#### DOCUMENT EXCERPT
-=-=-=-=-

Women's average life expectancy in the Baltic states is 2-4 years shorter than the European Union average of 83.6 years. The average life expectancy rates of Lithuanian and Latvian men, respectively 69.2 years and 69.1 years, are the lowest in the EU, while the Estonian indicator, 72.4 years, is the sixth-lowest among the EU28.

Healthy life years form on average 77% of the total life span of men and 72% of that of women in the Baltic countries, which approximates the European average.

Baltic countries' mortality rates are significantly above the European average.

In Estonia, the overall standardized rates for men were 40% higher and in Latvia and Lithuania, 60% higher than in the EU. The death rates for women were 15 percent higher in Estonia and 30% higher in Latvia and Lithuania.

The two main causes of death are the same in the Baltic countries as in the EU - diseases of the circulatory system and cancer. The third leading cause of deaths in the Baltic countries is injuries while respiratory diseases rank third in Europe.

-=-=-=-=-

#### ACTIONS TO TAKE
• A. Write out the document excerpt from "The two main" to "third in Europe.", both included.
• B. Please continue the document excerpt.

-=-=-=-=-

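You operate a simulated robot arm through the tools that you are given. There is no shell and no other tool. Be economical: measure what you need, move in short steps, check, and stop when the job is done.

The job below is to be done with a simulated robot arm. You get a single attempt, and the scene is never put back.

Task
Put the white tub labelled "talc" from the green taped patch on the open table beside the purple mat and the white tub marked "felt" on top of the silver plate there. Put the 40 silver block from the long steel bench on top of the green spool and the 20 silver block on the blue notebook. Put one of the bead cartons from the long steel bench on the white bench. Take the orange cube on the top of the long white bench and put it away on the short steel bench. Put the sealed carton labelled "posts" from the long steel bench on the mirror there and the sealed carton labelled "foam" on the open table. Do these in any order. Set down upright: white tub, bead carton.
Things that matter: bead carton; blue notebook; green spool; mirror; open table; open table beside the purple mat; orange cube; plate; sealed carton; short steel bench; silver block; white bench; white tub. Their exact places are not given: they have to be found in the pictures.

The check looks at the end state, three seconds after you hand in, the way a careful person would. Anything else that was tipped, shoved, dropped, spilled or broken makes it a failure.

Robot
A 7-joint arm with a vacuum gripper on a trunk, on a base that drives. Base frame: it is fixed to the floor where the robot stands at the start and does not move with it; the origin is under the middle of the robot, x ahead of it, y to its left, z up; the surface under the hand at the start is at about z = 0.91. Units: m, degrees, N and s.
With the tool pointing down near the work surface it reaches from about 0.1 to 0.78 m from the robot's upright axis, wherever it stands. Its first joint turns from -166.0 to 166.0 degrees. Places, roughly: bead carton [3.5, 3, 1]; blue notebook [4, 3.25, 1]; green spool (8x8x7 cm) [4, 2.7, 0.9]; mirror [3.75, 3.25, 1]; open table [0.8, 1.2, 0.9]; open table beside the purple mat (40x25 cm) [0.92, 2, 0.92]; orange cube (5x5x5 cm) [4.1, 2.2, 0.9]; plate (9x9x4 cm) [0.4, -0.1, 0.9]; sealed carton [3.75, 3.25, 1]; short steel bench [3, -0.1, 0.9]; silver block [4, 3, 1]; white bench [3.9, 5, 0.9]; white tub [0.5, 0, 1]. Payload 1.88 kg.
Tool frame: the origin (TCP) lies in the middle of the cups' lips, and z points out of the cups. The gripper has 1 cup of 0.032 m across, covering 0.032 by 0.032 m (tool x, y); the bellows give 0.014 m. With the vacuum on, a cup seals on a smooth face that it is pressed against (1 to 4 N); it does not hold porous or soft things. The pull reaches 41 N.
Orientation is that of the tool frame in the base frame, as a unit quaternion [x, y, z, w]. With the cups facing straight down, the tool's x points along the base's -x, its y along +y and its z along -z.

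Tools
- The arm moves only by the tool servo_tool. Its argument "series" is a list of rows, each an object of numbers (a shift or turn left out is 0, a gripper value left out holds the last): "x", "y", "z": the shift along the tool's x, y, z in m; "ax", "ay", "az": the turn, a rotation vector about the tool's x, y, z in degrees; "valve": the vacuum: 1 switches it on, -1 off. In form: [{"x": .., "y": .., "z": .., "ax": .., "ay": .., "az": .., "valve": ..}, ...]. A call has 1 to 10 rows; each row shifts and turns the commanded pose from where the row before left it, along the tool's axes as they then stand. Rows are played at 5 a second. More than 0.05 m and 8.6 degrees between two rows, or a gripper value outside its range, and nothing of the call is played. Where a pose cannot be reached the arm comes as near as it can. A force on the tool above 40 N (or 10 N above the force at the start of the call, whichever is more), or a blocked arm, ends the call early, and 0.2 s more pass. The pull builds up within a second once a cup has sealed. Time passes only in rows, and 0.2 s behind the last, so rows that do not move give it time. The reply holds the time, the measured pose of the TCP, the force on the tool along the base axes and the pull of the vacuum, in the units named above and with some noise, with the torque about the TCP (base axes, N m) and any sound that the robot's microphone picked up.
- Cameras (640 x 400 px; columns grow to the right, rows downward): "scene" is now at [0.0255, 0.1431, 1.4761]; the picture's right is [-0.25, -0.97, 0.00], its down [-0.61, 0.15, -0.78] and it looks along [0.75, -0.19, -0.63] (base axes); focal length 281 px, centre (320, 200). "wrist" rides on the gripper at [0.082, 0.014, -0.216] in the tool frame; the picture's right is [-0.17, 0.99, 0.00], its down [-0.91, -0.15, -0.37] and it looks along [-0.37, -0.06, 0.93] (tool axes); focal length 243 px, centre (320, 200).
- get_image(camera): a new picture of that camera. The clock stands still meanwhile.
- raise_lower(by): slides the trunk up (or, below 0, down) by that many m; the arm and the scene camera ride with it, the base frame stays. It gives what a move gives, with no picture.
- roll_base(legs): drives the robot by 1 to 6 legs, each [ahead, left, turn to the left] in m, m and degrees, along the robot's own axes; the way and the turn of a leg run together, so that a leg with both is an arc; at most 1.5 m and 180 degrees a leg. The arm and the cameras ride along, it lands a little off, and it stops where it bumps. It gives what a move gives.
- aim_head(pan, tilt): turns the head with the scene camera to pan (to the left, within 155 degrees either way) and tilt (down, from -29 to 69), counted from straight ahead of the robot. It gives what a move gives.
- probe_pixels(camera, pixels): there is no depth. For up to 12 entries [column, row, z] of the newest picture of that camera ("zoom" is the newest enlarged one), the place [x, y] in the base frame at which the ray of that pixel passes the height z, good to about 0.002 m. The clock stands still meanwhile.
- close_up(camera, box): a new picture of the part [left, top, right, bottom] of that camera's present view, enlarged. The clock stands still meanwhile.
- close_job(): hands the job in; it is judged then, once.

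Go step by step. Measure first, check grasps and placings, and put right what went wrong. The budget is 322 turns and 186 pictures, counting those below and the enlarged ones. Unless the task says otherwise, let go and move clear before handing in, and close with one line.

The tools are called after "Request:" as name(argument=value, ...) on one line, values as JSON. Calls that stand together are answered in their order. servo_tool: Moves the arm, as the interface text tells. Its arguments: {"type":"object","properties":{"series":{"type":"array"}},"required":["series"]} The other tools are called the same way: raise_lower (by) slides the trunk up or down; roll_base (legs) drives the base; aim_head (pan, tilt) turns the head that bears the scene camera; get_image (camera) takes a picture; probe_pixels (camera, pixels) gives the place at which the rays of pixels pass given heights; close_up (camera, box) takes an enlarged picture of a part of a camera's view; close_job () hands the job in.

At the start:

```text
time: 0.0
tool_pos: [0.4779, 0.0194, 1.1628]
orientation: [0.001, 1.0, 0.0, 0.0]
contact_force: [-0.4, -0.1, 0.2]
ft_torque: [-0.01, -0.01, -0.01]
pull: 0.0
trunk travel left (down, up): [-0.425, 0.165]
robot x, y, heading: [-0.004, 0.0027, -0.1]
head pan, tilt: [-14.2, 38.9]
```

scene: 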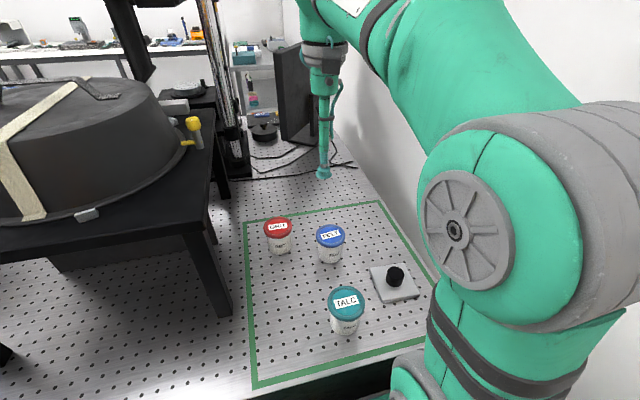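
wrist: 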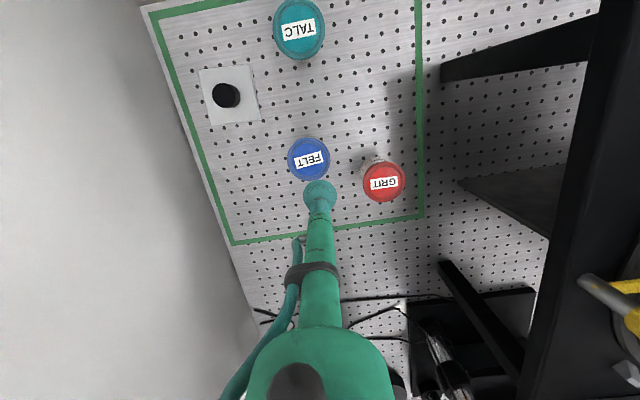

-=-=-=-=-

#### RESPONSES TO THE TASKS
• A.
The two main causes of death are the same in the Baltic countries as in the EU - diseases of the circulatory system and cancer. The third leading cause of deaths in the Baltic countries is injuries while respiratory diseases rank third in Europe.

• B.
The number of injury-related deaths, which declined in the Baltic states markedly in 2004-2014, remains significantly higher than the European average among men. It is up to four times higher in Estonia and even seven times higher in Latvia, depending on the age group.

The number of new cases of tuberculosis per capita declined by half in Estonia and Lithuania and by a fourth in Latvia during the period. The number of new HIV cases more than halved in Estonia but rose by a fifth in the other two countries. Nonetheless, 30% more new HIV cases than in Latvia and four times as many as in Lithuania were registered in Estonia in 2014.